● **EXERCISE TASK**
Reproduce the full listing below unchanged, apart from the pictures.
BEGIN RECORDED INFORMATION
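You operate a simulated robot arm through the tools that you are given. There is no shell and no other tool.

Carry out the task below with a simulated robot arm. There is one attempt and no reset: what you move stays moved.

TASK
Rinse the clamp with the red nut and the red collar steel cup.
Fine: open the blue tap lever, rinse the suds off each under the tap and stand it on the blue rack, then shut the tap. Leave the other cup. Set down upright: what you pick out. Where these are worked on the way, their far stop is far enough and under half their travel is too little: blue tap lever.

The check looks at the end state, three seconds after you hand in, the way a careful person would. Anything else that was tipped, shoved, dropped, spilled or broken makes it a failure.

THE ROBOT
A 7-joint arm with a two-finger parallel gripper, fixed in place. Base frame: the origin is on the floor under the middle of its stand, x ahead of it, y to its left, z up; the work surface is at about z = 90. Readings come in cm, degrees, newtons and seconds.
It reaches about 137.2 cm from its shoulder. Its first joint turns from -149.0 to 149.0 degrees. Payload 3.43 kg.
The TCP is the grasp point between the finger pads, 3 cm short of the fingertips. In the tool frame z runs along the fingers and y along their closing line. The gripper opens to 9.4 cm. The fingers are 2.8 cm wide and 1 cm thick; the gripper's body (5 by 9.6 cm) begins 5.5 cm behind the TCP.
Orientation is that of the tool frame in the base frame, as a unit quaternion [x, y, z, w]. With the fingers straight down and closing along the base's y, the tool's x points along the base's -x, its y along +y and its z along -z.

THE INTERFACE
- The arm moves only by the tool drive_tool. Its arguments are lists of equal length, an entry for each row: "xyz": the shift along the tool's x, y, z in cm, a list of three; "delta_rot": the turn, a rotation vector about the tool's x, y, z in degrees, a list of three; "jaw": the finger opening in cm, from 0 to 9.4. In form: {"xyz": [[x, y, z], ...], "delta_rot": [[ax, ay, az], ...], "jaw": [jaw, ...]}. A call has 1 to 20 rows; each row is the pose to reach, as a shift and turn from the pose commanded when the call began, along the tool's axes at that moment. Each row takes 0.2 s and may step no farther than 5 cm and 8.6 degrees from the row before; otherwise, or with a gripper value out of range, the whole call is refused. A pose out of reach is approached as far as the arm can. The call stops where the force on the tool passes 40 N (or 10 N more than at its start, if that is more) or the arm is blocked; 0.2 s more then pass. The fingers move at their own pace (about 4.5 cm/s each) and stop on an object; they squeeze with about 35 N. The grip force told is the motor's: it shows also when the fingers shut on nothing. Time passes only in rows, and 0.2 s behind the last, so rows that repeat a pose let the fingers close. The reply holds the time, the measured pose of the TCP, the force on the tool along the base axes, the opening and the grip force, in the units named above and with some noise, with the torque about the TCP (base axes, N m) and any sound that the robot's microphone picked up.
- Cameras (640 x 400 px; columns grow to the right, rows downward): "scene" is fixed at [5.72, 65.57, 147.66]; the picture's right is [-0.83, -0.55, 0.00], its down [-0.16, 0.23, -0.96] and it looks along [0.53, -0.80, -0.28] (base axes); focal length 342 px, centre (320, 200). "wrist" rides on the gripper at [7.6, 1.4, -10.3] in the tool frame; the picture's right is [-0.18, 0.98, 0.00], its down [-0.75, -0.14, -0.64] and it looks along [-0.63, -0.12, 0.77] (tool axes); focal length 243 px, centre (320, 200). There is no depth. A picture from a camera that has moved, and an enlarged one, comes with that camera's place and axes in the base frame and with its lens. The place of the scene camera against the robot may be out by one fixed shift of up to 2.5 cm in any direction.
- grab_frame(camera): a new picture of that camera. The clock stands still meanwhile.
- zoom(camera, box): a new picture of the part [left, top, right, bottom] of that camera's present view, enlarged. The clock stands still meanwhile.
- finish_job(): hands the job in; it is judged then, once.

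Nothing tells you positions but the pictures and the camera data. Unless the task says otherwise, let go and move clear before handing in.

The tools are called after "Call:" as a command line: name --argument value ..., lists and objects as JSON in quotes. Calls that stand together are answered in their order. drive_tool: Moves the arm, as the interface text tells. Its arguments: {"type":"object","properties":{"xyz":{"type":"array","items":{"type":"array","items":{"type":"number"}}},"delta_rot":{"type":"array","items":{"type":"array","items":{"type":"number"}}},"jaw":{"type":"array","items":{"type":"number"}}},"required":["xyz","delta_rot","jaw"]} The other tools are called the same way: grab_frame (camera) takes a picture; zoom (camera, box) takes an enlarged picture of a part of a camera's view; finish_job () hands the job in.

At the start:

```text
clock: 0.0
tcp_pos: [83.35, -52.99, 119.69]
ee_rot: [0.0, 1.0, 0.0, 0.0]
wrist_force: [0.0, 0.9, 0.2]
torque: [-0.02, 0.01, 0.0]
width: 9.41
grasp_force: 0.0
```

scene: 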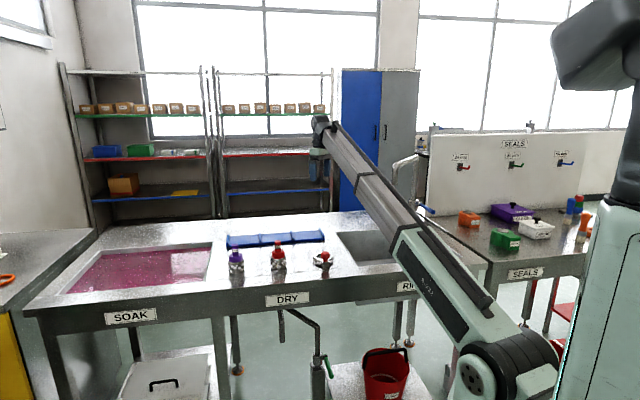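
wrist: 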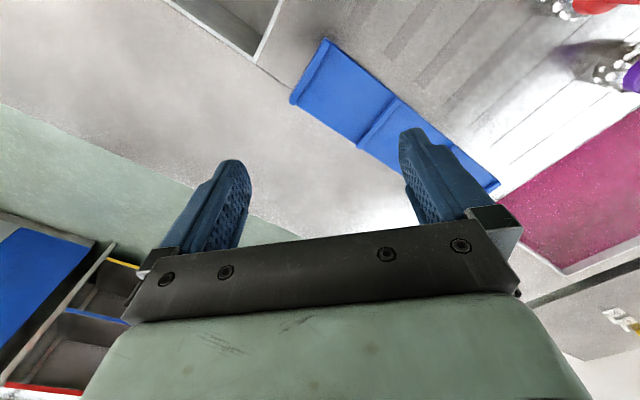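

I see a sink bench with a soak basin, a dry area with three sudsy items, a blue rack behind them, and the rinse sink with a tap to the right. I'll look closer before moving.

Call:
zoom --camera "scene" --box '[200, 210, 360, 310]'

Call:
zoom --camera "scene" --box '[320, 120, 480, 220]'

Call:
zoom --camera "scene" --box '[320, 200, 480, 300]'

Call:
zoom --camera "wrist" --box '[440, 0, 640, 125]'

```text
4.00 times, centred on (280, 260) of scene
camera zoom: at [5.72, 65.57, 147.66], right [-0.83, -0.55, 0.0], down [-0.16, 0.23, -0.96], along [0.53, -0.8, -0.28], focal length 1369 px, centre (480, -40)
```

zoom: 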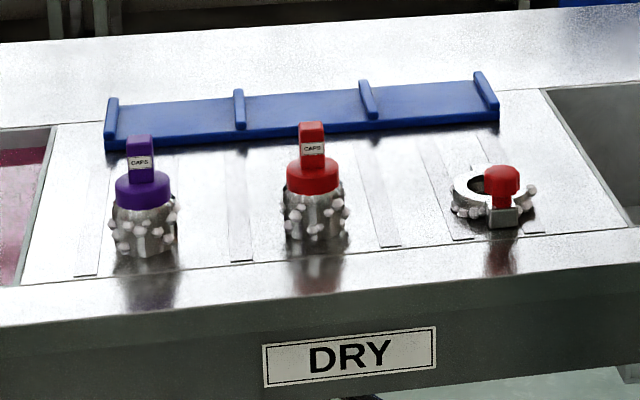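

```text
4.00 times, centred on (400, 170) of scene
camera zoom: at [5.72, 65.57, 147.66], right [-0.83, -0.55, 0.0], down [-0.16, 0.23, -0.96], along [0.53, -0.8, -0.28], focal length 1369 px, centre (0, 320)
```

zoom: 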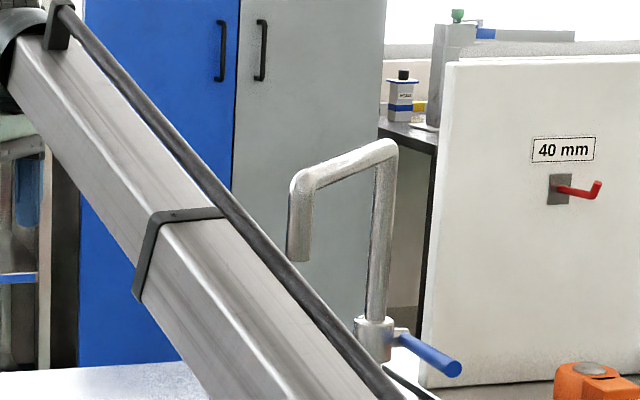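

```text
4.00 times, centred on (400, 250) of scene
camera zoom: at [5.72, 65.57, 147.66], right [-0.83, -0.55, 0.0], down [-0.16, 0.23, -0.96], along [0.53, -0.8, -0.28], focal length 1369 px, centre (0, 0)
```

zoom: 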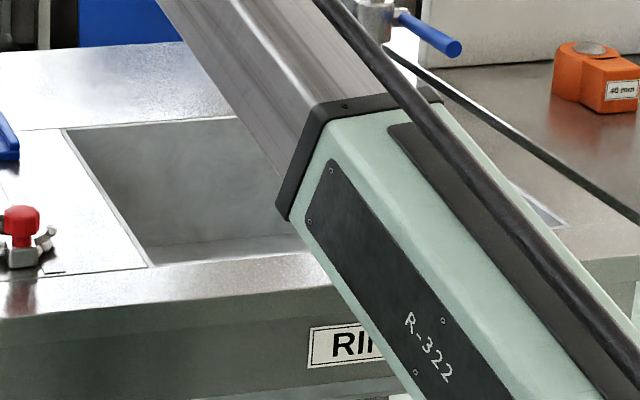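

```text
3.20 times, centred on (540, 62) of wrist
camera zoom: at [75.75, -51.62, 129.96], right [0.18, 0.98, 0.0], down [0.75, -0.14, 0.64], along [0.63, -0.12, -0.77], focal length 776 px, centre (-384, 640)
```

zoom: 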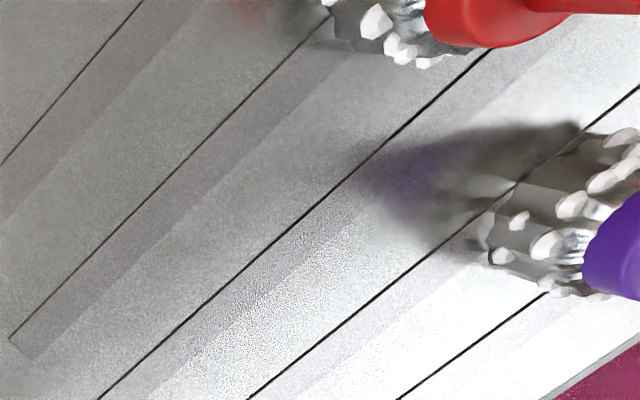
END RECORDED INFORMATION
● **SOLUTION**
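You operate a simulated robot arm through the tools that you are given. There is no shell and no other tool.

Carry out the task below with a simulated robot arm. There is one attempt and no reset: what you move stays moved.

TASK
Rinse the clamp with the red nut and the red collar steel cup.
Fine: open the blue tap lever, rinse the suds off each under the tap and stand it on the blue rack, then shut the tap. Leave the other cup. Set down upright: what you pick out. Where these are worked on the way, their far stop is far enough and under half their travel is too little: blue tap lever.

The check looks at the end state, three seconds after you hand in, the way a careful person would. Anything else that was tipped, shoved, dropped, spilled or broken makes it a failure.

THE ROBOT
A 7-joint arm with a two-finger parallel gripper, fixed in place. Base frame: the origin is on the floor under the middle of its stand, x ahead of it, y to its left, z up; the work surface is at about z = 90. Readings come in cm, degrees, newtons and seconds.
It reaches about 137.2 cm from its shoulder. Its first joint turns from -149.0 to 149.0 degrees. Payload 3.43 kg.
The TCP is the grasp point between the finger pads, 3 cm short of the fingertips. In the tool frame z runs along the fingers and y along their closing line. The gripper opens to 9.4 cm. The fingers are 2.8 cm wide and 1 cm thick; the gripper's body (5 by 9.6 cm) begins 5.5 cm behind the TCP.
Orientation is that of the tool frame in the base frame, as a unit quaternion [x, y, z, w]. With the fingers straight down and closing along the base's y, the tool's x points along the base's -x, its y along +y and its z along -z.

THE INTERFACE
- The arm moves only by the tool drive_tool. Its arguments are lists of equal length, an entry for each row: "xyz": the shift along the tool's x, y, z in cm, a list of three; "delta_rot": the turn, a rotation vector about the tool's x, y, z in degrees, a list of three; "jaw": the finger opening in cm, from 0 to 9.4. In form: {"xyz": [[x, y, z], ...], "delta_rot": [[ax, ay, az], ...], "jaw": [jaw, ...]}. A call has 1 to 20 rows; each row is the pose to reach, as a shift and turn from the pose commanded when the call began, along the tool's axes at that moment. Each row takes 0.2 s and may step no farther than 5 cm and 8.6 degrees from the row before; otherwise, or with a gripper value out of range, the whole call is refused. A pose out of reach is approached as far as the arm can. The call stops where the force on the tool passes 40 N (or 10 N more than at its start, if that is more) or the arm is blocked; 0.2 s more then pass. The fingers move at their own pace (about 4.5 cm/s each) and stop on an object; they squeeze with about 35 N. The grip force told is the motor's: it shows also when the fingers shut on nothing. Time passes only in rows, and 0.2 s behind the last, so rows that repeat a pose let the fingers close. The reply holds the time, the measured pose of the TCP, the force on the tool along the base axes, the opening and the grip force, in the units named above and with some noise, with the torque about the TCP (base axes, N m) and any sound that the robot's microphone picked up.
- Cameras (640 x 400 px; columns grow to the right, rows downward): "scene" is fixed at [5.72, 65.57, 147.66]; the picture's right is [-0.83, -0.55, 0.00], its down [-0.16, 0.23, -0.96] and it looks along [0.53, -0.80, -0.28] (base axes); focal length 342 px, centre (320, 200). "wrist" rides on the gripper at [7.6, 1.4, -10.3] in the tool frame; the picture's right is [-0.18, 0.98, 0.00], its down [-0.75, -0.14, -0.64] and it looks along [-0.63, -0.12, 0.77] (tool axes); focal length 243 px, centre (320, 200). There is no depth. A picture from a camera that has moved, and an enlarged one, comes with that camera's place and axes in the base frame and with its lens. The place of the scene camera against the robot may be out by one fixed shift of up to 2.5 cm in any direction.
- grab_frame(camera): a new picture of that camera. The clock stands still meanwhile.
- zoom(camera, box): a new picture of the part [left, top, right, bottom] of that camera's present view, enlarged. The clock stands still meanwhile.
- finish_job(): hands the job in; it is judged then, once.

Nothing tells you positions but the pictures and the camera data. Unless the task says otherwise, let go and move clear before handing in.

The tools are called after "Call:" as a command line: name --argument value ..., lists and objects as JSON in quotes. Calls that stand together are answered in their order. drive_tool: Moves the arm, as the interface text tells. Its arguments: {"type":"object","properties":{"xyz":{"type":"array","items":{"type":"array","items":{"type":"number"}}},"delta_rot":{"type":"array","items":{"type":"array","items":{"type":"number"}}},"jaw":{"type":"array","items":{"type":"number"}}},"required":["xyz","delta_rot","jaw"]} The other tools are called the same way: grab_frame (camera) takes a picture; zoom (camera, box) takes an enlarged picture of a part of a camera's view; finish_job () hands the job in.

At the start:

```text
clock: 0.0
tcp_pos: [83.35, -52.99, 119.69]
ee_rot: [0.0, 1.0, 0.0, 0.0]
wrist_force: [0.0, 0.9, 0.2]
torque: [-0.02, 0.01, 0.0]
width: 9.41
grasp_force: 0.0
```

scene: 
wrist: 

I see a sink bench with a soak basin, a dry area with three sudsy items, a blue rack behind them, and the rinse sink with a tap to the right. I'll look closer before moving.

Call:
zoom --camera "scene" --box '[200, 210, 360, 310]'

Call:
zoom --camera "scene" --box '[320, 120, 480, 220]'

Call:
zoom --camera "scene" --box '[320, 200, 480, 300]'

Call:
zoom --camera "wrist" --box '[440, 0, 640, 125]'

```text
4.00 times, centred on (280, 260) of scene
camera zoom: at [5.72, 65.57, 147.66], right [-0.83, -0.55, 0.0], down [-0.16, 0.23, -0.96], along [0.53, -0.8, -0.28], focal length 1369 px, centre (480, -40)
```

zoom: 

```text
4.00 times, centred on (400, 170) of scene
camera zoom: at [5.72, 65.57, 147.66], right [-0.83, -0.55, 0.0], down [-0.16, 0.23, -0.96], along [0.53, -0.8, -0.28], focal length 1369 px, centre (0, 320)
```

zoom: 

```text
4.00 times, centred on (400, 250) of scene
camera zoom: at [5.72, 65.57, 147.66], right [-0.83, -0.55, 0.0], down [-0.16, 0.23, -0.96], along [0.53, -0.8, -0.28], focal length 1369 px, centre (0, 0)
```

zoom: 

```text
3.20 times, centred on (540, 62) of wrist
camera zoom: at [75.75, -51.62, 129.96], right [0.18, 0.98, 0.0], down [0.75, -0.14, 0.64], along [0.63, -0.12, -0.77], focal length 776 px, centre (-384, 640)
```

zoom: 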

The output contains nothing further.